More than half of Nai Manzil’s beneficiaries are women, with Muslim women constituting the majority. So far, more than 50,700 minority women have benefited from the education and skilling provided by the program.
Another group of women who have been especially helpful during the pandemic are the Bank Sakhis, or female banker friend, first introduced by the National Rural Livelihoods Mission (NRLM) in 2016-17 and supported by the World Bank. These women have been a lifeline in these extraordinary times, helping people withdraw the money the government is crediting into their bank accounts to help them tide over the Covid crisis.
In a remote village in Bihar’s Aurangabad district, Bandhini Kumari has been providing basic banking services in her village for the past two years, but has never been as busy as during the past year. “I deal with 50-80 people every day.

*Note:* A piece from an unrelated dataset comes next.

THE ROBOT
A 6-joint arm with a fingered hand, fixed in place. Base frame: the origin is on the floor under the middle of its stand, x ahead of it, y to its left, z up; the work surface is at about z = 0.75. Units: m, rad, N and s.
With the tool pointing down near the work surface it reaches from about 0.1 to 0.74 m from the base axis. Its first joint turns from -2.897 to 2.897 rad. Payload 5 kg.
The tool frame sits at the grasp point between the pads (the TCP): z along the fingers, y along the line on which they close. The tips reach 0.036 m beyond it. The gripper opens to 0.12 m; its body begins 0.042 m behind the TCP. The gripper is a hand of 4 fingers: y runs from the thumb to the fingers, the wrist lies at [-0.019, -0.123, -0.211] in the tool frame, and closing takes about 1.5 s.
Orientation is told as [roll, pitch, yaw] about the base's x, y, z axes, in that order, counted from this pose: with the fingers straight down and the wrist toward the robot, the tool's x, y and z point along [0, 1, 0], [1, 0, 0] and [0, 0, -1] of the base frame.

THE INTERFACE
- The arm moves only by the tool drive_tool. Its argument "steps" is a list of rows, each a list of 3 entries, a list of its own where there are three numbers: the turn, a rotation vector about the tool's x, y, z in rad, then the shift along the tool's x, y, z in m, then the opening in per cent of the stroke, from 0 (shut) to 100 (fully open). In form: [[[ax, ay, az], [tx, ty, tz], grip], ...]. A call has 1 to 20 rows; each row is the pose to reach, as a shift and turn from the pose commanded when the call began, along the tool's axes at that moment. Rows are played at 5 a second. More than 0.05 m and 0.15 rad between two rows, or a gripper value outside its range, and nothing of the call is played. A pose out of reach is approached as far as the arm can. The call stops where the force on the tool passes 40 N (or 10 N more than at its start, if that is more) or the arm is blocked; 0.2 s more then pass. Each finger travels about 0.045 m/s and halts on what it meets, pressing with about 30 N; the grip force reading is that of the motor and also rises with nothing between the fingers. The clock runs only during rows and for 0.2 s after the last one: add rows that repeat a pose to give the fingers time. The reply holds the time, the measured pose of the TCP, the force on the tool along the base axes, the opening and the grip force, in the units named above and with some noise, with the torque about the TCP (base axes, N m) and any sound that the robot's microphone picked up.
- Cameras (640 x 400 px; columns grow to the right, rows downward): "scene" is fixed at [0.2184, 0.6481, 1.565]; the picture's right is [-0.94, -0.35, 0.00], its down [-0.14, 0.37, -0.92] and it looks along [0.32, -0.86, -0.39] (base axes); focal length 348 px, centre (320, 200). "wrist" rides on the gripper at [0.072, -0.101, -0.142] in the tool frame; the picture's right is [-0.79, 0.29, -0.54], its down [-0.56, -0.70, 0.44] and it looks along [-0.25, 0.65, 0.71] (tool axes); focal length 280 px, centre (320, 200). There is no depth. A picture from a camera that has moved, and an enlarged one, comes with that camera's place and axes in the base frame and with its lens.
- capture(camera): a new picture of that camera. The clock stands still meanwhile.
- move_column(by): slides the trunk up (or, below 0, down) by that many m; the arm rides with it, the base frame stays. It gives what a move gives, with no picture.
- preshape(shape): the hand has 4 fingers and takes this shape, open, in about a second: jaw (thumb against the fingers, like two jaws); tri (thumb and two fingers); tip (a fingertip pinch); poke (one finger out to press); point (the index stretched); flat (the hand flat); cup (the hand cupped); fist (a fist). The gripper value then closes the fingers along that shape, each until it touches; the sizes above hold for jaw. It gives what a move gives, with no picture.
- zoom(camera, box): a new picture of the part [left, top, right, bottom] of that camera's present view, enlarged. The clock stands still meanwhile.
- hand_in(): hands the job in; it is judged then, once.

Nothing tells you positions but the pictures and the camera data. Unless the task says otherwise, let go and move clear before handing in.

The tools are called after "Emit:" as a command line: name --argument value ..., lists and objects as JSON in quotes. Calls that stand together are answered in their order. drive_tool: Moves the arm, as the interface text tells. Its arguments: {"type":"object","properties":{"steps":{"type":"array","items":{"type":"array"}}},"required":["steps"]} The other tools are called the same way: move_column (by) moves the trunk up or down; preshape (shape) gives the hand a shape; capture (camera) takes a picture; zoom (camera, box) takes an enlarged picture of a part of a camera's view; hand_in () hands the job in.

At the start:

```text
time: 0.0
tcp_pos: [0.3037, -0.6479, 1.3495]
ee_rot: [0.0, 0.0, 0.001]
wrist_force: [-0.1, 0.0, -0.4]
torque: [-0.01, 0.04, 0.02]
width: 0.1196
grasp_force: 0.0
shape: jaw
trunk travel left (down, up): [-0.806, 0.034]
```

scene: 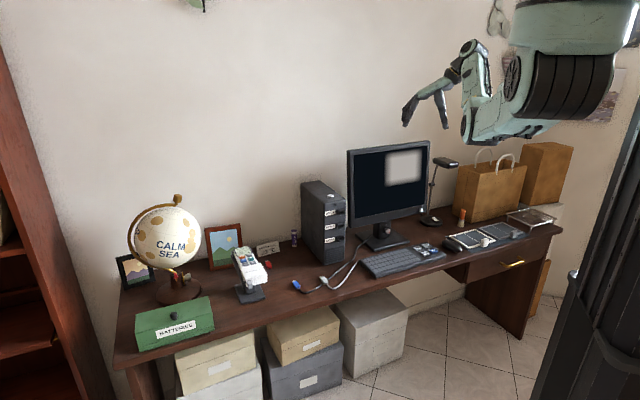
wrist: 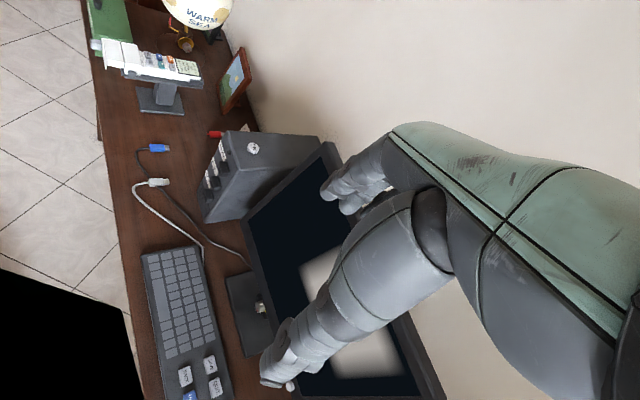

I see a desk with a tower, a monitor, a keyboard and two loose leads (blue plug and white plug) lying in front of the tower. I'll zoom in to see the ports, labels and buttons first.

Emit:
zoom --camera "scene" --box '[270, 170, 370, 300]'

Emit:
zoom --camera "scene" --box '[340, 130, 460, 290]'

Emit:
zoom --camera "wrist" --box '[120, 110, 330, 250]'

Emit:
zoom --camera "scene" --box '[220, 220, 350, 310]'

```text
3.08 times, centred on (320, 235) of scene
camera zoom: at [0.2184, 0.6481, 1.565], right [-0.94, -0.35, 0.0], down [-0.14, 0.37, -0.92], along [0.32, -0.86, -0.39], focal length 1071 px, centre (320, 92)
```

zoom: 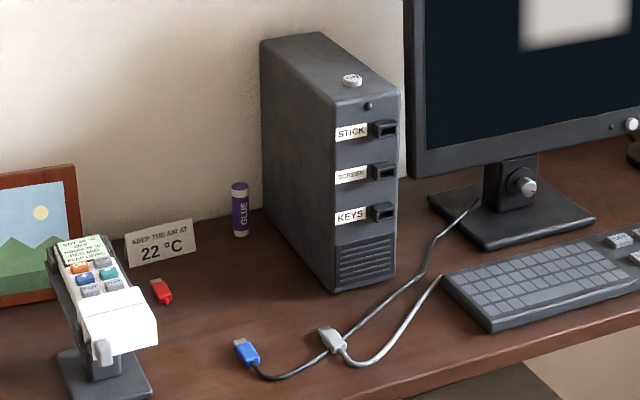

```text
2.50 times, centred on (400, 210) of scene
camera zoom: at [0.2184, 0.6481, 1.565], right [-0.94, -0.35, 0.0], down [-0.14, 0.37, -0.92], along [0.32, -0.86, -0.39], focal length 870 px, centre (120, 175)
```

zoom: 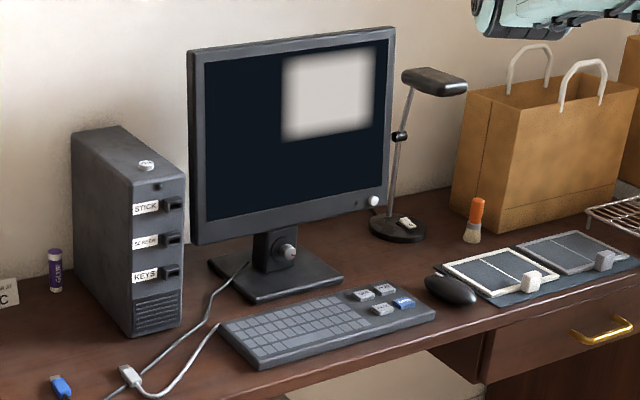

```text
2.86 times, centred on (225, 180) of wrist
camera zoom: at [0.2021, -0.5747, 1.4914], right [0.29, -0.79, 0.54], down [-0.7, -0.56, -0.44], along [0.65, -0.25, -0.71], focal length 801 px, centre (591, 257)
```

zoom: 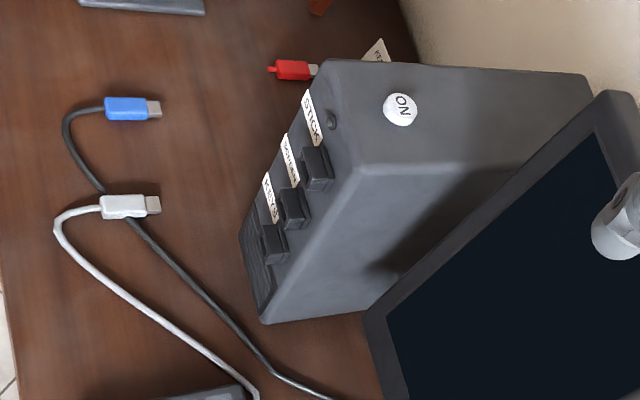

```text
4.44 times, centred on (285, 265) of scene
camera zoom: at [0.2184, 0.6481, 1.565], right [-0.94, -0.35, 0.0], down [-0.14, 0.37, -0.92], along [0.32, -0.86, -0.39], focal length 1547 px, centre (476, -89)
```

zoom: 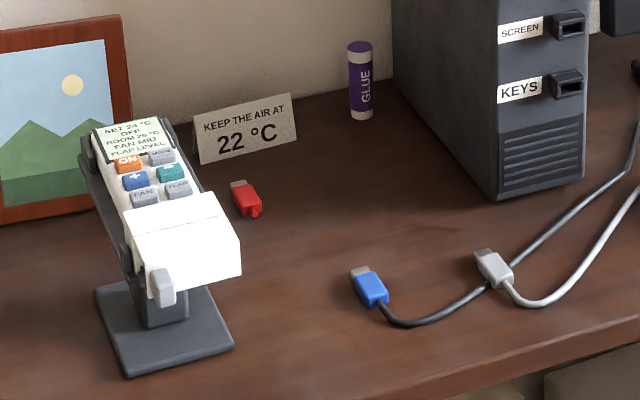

Even those who hardly ever operated their accounts are now coming forward to withdraw this money,” she says.
The World Bank has supported many such programs that have encouraged women to come out of their homes and take the lead in fields they have not traditionally been associated with.
Women engineers, for example, manage dams and build and maintain canals at the irrigation department in Kerala, a state that has the highest literacy rates in India, and where girls compete equally with boys in the tough entrance examination to qualify for the civil engineering courses conducted by government colleges.
S. Manju works with the Dam Safety department and often travels with senior women engineers to dam sites across the state for inspections. She feels extremely proud working with other women colleagues. “We feel a sense of accomplishment knowing that our work impacts people's lives in the state.”
Another field where women are not usually seen in India is masonry work; the women have traditionally played a supporting role, carrying bricks, and preparing the cement mixture, etc. In Jharkhand, however, an enterprising group of women masons have now broken this gender stereotype.
They first took up masonry work when the state launched a massive toilet-building drive under the Swachh Bharat Mission and most men had left to work in the cities. Jharkhand now has a 50,000-plus workforce of skilled women masons, called ‘rani mistris’, or the queen masons. These women have been key to helping the state achieve Open Defecation Free status in 2018.
The World Bank celebrates these courageous women who are breaking traditional roles carved out for them for generations.
As Sheetal Chaya, the daughter of rani mistri Usha says: “It is important that women take up work. That is the only way the economy will improve.”